> Exercise directions: Could you give the document again in full?

> Document:
Yeah, so much. So, when my parents started their farm, or when we moved to the property that my parents live on now, it was bare ground. So, my parents built and when I say my parents, I also very much mean, my siblings and I as well, we’re all a part of this building up of our experience, communal experience, for sure. So, we started with building a shop and it also housed farm equipment. My dad had a four-seater aeroplane, that was a hobby that also like had a front seat in the shop and then my family lived on in an apartment, essentially, on the side of the shop was probably 1000 square feet or something. So, I was probably between 14 and 17, I was living there. During the summers and on the weekends, we built log home that they live in now. So, when we’re talking about talk about work ethic work was part of our daily activity like this is what we needed to do in order to make the family continue to thrive and it was an expectation, or I didn’t have the option of tapping out and doing something different or having more screen time or whatever it is that kids do these days. But that was just part of who we are. There was days on the farm that again, regardless of rain or shine, we had some quite critical tasks that needed to be done. There was some serious flooding that happened one winter and our pond broke, broke a dam. So, we were out there with flashlights and tarps, nine o’clock 10 o’clock at night trying to dam up a pond from it and it wasn’t successful, by the way, but it was necessary from my dad’s perspective. So, lots of those little memories that were like it’s just what you have to do right in order to make things spark.

> Source data:
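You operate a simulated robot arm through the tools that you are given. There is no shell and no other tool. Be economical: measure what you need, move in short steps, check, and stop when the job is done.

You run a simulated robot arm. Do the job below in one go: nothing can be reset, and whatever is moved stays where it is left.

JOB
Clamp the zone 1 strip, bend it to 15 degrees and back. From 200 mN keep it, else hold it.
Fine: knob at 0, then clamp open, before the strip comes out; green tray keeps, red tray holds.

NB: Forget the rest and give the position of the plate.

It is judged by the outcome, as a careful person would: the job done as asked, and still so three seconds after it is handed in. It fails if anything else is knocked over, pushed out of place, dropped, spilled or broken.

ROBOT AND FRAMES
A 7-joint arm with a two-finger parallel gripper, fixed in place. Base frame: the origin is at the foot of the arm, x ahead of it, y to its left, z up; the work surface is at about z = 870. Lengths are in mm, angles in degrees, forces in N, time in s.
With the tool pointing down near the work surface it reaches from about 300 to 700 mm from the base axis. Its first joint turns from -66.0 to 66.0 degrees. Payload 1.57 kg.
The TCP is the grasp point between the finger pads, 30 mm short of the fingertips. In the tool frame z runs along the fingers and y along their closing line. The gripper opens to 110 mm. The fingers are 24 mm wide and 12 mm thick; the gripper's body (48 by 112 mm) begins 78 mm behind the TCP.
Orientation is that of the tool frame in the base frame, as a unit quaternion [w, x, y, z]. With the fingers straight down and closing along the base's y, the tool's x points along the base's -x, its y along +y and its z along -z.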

> Answer to the exercise:
Yeah, so much. So, when my parents started their farm, or when we moved to the property that my parents live on now, it was bare ground. So, my parents built and when I say my parents, I also very much mean, my siblings and I as well, we’re all a part of this building up of our experience, communal experience, for sure. So, we started with building a shop and it also housed farm equipment. My dad had a four-seater aeroplane, that was a hobby that also like had a front seat in the shop and then my family lived on in an apartment, essentially, on the side of the shop was probably 1000 square feet or something. So, I was probably between 14 and 17, I was living there. During the summers and on the weekends, we built log home that they live in now. So, when we’re talking about talk about work ethic work was part of our daily activity like this is what we needed to do in order to make the family continue to thrive and it was an expectation, or I didn’t have the option of tapping out and doing something different or having more screen time or whatever it is that kids do these days. But that was just part of who we are. There was days on the farm that again, regardless of rain or shine, we had some quite critical tasks that needed to be done. There was some serious flooding that happened one winter and our pond broke, broke a dam. So, we were out there with flashlights and tarps, nine o’clock 10 o’clock at night trying to dam up a pond from it and it wasn’t successful, by the way, but it was necessary from my dad’s perspective. So, lots of those little memories that were like it’s just what you have to do right in order to make things spark.